Our final chapter, Chapter Five, features the most recent narrative published by Eastgate Systems, Inc.: Mark Bernstein’s Those Trojan Girls. As the Lead Scientist and the publisher of the company, Bernstein has traditionally experimented with his publication platforms by using his own work as a proof of concept. We see this approach with the first born-digital literary work he published, The Election of 1912, created with Erin Sweeney in 1988, on the Hypergate platform, the software Bernstein produced for publishing the company's early works, Robert DiChiara’s A Sucker in Spades in 1988 and Sarah Smith’s King of Space in 1991. After seeing Storyspace demonstrated at ACM Hypertext ’87, Bernstein turned his attention to licensing and releasing Joyce’s novel with it––and well as most of the 48 other works it released. With Those Trojan Girls, Bernstein experimented with Storyspace 3.0 and the USB Stick and cloud technology, recalling Euripides’ The Trojan Women in the more contemporary setting of a boarding school. While the structuring elements of nodes, links, and paths remain the same as the earlier version of Storyspace, readers will notice a marked shift in aesthetic and functionality. The presence of the map view for navigating the story and the animated links showing readers pathways of discovery serve to update the interface for a contemporary audience.

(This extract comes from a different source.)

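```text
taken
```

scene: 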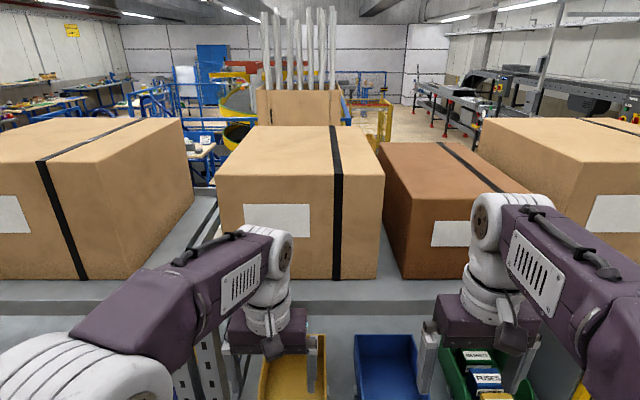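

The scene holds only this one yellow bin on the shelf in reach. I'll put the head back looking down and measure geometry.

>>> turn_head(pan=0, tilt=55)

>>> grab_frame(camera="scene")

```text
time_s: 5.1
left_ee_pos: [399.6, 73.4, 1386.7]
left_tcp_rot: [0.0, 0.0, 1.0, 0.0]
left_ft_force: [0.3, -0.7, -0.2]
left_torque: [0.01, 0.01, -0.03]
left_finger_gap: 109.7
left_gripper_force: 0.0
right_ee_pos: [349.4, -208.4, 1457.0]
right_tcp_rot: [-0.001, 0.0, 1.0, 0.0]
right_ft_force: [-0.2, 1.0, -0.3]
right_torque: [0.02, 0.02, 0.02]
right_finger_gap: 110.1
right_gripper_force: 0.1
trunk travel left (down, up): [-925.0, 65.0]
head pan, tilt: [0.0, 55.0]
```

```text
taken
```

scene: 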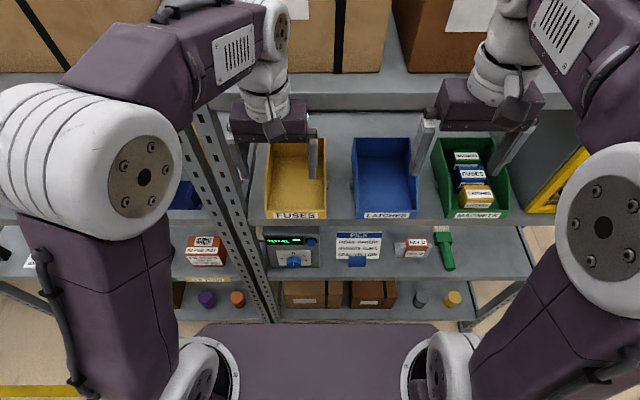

About the Book & Its Authors 

Written and produced primarily by the ELL Team––Dene Grigar, Holly Slocum, Kathleen Zoller, Nicholas Schiller, Moneca Roath, and Mariah Gwin––Rebooting Electronic Literature, Volume 3 features approximately 50,000 words devoted to artist biographies, descriptions of media, and essays; over 150 photos of artists, works, and their original packaging; 85 videos of artist readings and interviews and Live Stream Traversals; and four audio files. Producing a collaborative book such as this one meant we had to draw upon specific expertise and strengths each team member possessed and, at the same time, be willing and able to jump in where needed. [4] We also recognized that because three of our team members were Undergraduate Researchers who needed to apply to graduate programs or seek employment, we acknowledged the importance of calling out each member's primary duties in the development of this book:We also wish to acknowledge artist Will Luers who developed the art for the "cover" of the book. Sound artist John Barber is responsible for capturing the sound for all of the Traversals featured in the book as well as producing the four special podcasts it offers.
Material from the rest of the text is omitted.